--- Begin ---

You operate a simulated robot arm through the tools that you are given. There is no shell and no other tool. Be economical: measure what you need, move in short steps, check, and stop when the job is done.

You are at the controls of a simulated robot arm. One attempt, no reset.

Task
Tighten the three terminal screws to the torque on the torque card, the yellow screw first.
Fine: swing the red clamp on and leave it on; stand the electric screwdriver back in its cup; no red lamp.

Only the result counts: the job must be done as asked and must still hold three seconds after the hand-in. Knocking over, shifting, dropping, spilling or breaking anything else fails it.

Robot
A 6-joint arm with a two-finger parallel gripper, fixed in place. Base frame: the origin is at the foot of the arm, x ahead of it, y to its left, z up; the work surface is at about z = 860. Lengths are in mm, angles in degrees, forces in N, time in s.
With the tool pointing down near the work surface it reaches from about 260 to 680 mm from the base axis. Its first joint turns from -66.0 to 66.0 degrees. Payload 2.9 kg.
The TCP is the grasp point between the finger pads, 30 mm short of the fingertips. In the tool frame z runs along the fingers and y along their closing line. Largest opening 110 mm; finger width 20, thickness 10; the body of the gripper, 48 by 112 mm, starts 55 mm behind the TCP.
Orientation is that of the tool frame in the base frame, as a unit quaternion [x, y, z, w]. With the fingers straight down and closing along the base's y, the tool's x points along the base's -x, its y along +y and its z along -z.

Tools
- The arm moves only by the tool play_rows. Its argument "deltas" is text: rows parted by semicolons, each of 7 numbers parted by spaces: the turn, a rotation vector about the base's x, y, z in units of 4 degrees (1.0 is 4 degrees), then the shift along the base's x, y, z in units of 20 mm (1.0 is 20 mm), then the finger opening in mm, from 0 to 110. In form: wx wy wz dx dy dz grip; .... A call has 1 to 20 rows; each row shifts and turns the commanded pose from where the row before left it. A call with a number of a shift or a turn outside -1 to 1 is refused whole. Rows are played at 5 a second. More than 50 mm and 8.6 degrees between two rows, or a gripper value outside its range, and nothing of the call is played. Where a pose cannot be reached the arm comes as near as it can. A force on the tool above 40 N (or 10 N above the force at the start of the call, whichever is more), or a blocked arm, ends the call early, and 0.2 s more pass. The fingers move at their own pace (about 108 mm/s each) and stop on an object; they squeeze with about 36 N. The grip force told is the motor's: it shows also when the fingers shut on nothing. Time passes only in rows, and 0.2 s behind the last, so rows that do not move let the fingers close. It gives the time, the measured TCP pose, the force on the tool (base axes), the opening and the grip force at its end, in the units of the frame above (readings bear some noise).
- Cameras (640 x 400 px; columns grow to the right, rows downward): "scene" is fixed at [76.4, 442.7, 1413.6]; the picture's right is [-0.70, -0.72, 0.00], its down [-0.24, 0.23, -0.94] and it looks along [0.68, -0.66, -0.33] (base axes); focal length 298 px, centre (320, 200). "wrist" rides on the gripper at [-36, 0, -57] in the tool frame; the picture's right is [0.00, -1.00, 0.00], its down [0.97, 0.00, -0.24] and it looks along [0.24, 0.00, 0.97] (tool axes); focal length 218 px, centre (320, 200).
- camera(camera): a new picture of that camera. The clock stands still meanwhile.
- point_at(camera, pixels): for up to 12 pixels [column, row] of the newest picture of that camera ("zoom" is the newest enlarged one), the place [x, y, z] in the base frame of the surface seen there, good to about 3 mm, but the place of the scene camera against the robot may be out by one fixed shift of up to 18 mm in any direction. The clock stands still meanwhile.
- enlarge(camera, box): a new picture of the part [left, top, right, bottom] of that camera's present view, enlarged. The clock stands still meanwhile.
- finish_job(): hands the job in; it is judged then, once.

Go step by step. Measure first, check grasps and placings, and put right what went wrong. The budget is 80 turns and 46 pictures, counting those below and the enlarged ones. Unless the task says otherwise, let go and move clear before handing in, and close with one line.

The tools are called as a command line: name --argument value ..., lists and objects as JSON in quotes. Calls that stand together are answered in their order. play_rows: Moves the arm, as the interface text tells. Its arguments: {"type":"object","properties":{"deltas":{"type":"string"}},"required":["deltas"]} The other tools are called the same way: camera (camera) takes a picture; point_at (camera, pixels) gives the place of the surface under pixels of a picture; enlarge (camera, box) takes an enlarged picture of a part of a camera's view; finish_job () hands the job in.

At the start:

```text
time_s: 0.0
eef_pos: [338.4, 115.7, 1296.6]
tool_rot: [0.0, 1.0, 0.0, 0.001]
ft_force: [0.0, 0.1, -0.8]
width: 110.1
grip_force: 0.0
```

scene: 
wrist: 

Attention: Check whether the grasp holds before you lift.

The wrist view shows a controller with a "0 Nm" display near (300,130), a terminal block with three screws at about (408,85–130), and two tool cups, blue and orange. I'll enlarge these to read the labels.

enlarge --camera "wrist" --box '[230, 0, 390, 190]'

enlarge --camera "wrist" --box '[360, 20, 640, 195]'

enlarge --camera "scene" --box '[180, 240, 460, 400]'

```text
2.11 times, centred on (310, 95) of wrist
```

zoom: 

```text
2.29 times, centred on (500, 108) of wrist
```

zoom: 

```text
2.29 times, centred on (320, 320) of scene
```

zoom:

--- End ---

Set task: How many of the listing's lines contain "right"? Respond with a single number and nothing else.

Output: 3